(U-WIRE) CHARLOTTESVILLE, Va. – In the past few days, Gov. James S. Gilmore III has received quite a bit of flack for taking time to fatten the Republican Party’s campaign treasure chest.
Gilmore, some Democrats claim, should not be using his office’s bully pulpit to advance his own partisan concerns. They also argue, conveniently, that Gilmore’s on-going spree of high-profile fundraising events illustrates the decrepit state of Virginia’s campaign finance laws.
With congressional and state elections looming on the horizon, Democrats fear the GOP juggernaut soon may gain a majority in both houses of the General Assembly. It surely seems in their best interest, then, to excoriate Gilmore for unethical campaigning.
Gilmore is known for his prowess on the campaign trail. But the historical record proves that his actions are not all that unique. In 1995, Republican Gov. George Allen heavily polarized state elections along partisan lines, as did former Democratic Gov. L. Douglas Wilder before him.
Limited to only one term in office, Virginia’s governors are lame ducks from the start. What future hopes they have for their term in office largely depend on their ability to boost partisan support in the General Assembly.
As the non-incumbent party, Democrats realize they are at a disadvantage in the pursuit of donations from special interests. It is likely they chose to use the issue of campaign finance reform as election ’98 fodder.
Serious discussion of campaign reform unfortunately has been rekindled for matters of political expedience. But the issue still warrants a thorough discussion.
Virginia is among a small number of states that do not impose limits on the amount of money an individual may donate to a candidate. Instead, Virginia law requires all candidates fully disclose the source of all donations, and the amount of each contribution.
Critics are correct to point out that the extremely wealthy garner more political influence under this system. For example, televangelist Pat Robertson donated $50,000 to Gilmore’s campaign last year. His son, Tim Robertson, soon was appointed to the University of Virginia’s Board of Visitors.
The negative consequences of donation limits also impose particular obstacles to running a fair election. On the federal level, where donors cannot offer more than $2,000 to an individual candidate during an election cycle, these large donors simply circumvent election regulations by giving instead to the candidate’s party.

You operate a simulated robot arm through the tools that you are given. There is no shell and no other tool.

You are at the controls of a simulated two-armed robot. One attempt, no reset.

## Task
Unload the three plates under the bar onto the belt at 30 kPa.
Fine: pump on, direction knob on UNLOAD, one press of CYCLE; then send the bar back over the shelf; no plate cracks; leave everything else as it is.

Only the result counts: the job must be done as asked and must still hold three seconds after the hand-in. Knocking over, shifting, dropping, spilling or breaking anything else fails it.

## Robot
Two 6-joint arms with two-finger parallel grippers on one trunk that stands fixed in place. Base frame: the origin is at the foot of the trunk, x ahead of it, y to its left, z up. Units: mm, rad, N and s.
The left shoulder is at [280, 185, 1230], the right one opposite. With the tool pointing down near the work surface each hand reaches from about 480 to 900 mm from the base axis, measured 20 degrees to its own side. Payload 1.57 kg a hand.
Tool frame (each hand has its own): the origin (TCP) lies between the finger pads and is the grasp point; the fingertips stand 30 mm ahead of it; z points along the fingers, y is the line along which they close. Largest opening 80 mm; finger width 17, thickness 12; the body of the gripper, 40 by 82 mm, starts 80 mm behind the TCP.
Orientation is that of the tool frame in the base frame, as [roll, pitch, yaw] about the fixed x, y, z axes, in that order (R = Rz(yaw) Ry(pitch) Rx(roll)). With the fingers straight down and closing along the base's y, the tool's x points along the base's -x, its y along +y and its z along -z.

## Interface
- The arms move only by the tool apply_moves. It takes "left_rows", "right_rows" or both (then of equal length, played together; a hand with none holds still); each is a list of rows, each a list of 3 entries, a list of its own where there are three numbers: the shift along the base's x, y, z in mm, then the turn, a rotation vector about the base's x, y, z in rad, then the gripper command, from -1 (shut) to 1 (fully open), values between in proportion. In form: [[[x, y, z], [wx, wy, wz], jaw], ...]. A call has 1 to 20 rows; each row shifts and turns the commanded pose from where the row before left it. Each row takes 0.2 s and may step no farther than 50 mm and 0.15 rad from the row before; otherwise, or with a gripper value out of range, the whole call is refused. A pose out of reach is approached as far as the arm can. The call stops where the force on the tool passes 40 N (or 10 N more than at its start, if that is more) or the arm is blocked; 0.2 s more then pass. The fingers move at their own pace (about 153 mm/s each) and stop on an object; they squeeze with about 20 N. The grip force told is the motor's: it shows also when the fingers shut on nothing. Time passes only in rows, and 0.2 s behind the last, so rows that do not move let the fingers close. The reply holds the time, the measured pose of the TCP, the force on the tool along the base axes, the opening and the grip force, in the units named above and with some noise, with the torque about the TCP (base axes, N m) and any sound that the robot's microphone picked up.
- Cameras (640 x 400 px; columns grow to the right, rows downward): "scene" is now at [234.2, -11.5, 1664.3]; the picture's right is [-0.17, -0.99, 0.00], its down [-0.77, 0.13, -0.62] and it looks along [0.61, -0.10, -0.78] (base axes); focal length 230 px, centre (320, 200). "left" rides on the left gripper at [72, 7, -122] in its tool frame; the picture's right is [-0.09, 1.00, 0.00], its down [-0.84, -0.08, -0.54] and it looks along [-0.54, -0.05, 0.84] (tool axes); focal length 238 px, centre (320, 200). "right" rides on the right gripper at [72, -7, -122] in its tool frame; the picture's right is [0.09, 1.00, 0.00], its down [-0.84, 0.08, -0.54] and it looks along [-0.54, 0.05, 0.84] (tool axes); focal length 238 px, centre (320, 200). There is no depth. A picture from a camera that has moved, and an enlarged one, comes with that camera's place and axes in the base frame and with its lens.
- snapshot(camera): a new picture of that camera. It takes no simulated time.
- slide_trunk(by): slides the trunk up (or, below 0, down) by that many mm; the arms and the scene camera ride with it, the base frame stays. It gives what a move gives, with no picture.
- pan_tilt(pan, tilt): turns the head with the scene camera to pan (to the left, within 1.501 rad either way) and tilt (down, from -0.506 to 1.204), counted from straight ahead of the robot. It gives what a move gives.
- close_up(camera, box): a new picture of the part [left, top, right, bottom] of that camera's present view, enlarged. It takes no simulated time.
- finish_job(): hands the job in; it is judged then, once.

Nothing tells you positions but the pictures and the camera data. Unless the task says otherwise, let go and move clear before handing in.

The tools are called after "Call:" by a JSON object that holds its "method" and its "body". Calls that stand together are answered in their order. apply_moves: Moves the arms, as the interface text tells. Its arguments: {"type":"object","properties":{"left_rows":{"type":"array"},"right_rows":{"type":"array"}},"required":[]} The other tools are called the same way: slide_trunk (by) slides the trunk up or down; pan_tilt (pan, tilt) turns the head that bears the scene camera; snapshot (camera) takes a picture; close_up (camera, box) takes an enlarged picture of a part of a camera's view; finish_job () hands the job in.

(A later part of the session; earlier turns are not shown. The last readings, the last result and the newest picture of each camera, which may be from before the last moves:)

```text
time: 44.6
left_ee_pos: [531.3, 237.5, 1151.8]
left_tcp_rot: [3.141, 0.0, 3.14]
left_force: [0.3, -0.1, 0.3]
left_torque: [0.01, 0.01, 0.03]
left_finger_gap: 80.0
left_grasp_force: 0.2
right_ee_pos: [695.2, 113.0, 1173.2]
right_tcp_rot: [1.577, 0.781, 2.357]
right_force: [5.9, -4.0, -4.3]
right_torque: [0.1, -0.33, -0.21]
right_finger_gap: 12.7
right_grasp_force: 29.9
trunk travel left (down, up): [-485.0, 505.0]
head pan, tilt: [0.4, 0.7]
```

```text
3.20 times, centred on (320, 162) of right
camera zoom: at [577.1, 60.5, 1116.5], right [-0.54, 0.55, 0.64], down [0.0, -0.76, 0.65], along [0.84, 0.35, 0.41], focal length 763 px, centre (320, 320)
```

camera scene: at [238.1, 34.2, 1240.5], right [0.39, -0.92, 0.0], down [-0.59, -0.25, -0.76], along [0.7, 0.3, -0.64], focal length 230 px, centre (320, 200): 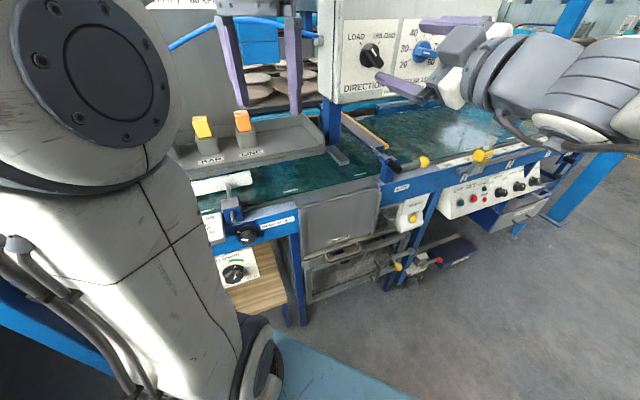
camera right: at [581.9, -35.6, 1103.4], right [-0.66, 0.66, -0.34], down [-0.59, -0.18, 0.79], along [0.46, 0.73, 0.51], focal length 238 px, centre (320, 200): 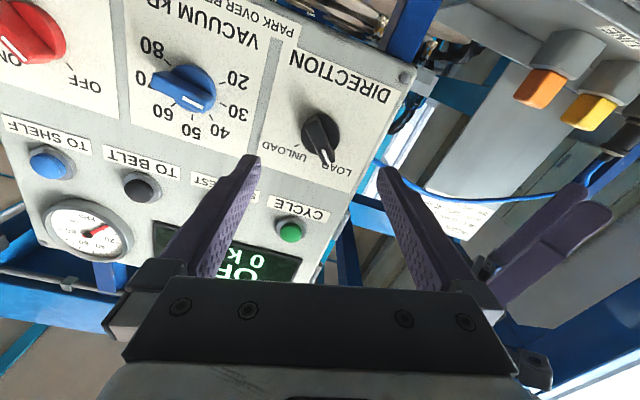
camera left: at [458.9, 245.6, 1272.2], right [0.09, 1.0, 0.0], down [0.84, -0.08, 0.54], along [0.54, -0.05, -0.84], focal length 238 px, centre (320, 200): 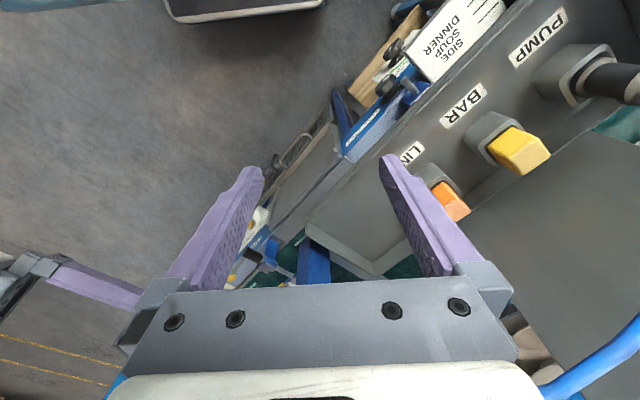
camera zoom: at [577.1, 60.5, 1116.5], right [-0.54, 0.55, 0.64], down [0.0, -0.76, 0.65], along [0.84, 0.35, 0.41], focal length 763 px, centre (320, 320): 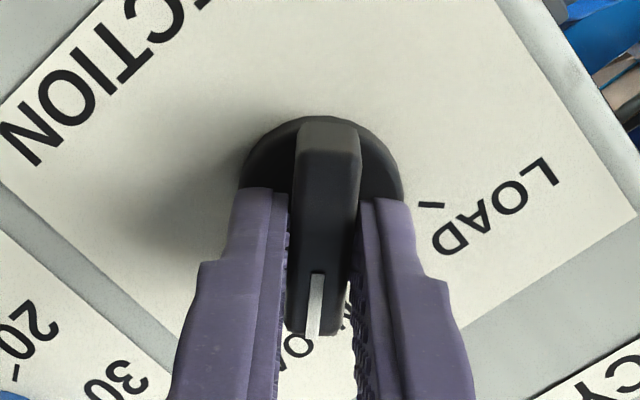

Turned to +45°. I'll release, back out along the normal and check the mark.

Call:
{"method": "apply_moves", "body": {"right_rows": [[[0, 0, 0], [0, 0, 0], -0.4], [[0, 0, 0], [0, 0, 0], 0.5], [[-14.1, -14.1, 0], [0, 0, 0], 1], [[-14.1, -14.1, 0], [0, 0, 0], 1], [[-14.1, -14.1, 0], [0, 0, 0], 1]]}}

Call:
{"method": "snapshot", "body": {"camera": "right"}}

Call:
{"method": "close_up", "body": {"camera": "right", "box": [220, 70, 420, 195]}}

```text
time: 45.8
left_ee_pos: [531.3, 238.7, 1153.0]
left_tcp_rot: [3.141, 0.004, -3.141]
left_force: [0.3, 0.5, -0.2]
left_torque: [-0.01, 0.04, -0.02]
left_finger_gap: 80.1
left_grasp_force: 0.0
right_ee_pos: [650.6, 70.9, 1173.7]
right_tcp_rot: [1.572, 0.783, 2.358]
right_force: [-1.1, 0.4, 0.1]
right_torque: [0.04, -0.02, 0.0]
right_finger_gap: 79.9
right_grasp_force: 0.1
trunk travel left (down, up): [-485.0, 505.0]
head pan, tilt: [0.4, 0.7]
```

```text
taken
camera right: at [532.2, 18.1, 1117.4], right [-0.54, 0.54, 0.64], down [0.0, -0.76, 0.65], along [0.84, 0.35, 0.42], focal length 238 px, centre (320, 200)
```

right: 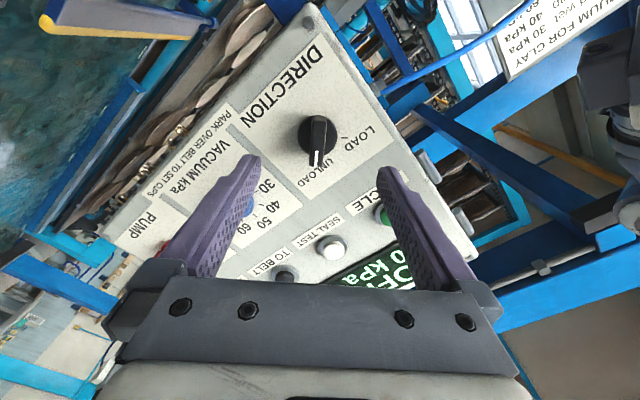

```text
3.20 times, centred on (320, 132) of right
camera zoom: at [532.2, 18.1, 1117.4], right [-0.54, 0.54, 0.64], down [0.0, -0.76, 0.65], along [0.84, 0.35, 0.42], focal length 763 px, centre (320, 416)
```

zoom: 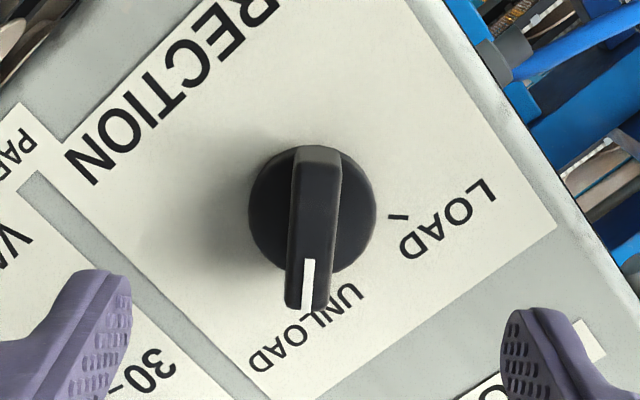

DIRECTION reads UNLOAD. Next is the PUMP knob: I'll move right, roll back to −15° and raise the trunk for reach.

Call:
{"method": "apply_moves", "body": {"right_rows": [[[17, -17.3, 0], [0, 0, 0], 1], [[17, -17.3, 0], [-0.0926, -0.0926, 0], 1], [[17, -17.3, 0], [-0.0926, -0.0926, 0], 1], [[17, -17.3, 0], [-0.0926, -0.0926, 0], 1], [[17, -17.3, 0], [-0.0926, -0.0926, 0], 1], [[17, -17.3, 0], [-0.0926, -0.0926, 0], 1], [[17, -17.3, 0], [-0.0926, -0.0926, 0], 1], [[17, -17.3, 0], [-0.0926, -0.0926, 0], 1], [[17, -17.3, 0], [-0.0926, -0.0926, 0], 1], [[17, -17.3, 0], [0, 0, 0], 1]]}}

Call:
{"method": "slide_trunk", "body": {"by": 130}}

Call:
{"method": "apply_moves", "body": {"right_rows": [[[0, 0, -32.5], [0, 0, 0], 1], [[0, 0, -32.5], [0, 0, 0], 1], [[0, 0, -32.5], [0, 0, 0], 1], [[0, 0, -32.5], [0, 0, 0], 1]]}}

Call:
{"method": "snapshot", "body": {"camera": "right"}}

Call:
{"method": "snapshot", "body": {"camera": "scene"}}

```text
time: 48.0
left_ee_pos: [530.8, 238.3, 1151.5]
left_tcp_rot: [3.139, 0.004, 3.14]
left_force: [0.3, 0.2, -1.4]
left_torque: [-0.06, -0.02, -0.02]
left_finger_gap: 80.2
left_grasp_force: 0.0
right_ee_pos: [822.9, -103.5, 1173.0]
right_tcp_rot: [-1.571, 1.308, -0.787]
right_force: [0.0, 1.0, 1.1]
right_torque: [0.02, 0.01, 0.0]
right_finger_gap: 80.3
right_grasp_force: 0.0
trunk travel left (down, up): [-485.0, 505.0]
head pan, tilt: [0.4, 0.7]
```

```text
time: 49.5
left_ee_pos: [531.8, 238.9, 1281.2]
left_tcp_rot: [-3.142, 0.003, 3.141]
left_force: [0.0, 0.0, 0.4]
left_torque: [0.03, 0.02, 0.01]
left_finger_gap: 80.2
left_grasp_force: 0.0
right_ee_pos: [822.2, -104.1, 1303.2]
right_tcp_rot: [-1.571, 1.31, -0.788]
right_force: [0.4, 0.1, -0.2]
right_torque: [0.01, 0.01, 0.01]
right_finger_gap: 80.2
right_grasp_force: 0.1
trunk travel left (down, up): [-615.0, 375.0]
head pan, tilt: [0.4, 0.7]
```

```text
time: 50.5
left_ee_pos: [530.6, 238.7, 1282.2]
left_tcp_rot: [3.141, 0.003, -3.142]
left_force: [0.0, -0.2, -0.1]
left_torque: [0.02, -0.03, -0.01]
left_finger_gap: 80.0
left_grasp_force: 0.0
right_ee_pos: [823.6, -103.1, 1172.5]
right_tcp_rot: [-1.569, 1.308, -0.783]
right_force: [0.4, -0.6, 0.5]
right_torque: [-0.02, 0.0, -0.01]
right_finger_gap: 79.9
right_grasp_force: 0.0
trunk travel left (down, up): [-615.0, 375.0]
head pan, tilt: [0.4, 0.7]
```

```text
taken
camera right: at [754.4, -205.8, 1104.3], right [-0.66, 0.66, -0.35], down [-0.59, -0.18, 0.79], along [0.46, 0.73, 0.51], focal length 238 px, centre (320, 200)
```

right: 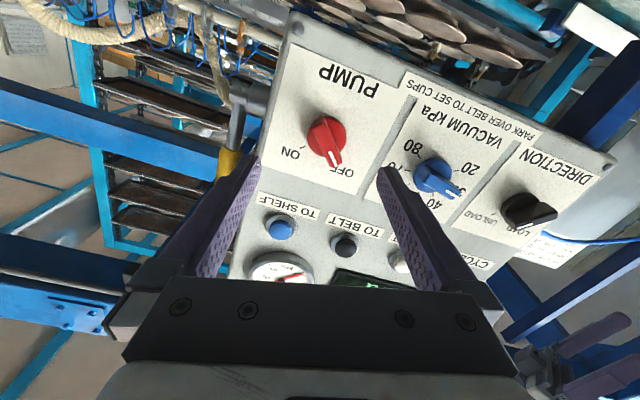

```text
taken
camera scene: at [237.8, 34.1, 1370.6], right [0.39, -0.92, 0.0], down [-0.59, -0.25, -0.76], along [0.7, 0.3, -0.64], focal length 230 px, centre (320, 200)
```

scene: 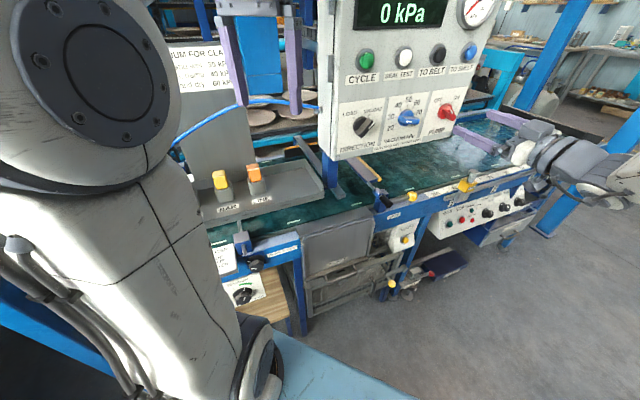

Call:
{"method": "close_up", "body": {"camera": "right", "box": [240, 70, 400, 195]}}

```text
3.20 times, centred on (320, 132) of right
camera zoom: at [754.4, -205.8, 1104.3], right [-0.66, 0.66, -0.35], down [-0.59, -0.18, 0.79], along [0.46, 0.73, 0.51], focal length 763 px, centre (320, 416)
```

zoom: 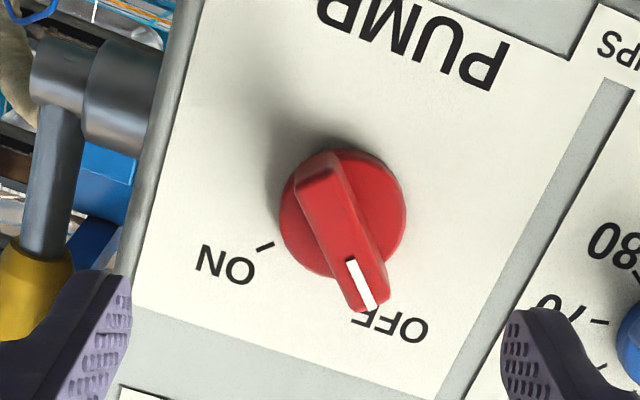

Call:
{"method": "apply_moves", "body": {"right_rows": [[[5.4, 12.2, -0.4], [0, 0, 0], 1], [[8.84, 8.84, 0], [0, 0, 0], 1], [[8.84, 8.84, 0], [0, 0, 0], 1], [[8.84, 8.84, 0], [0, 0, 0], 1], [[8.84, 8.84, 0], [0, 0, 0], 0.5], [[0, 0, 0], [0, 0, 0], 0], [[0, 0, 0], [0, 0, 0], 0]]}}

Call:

These “soft money” donations annually blow the roof off candidates’ coffers, making donation restrictions more of a nice idea than a reality. In addition, campaign finance limitations force candidates to spend far more of their time scrambling for money than representing their constituency.
During the present campaign, both parties should de-politicize the issue of campaign finance reform and seek a compromise of these two approaches that does not try to cleanse campaigns of all corruption, but make them fairer.
First, legislators should join a non-profit consortium, the Virginia Public Access Project, in making disclosed campaign information more accessible to the average voter.
Second, both parties should consider enacting a donation limit. The limit needs to be large enough to accommodate wealthy contributors and small enough to prevent the purchasing of political influence. Hopefully, the current trend of enormous campaign donations will offer reformers reason enough to move ahead.
-Staff editorial from the University of Virginia’s Cavalier Daily.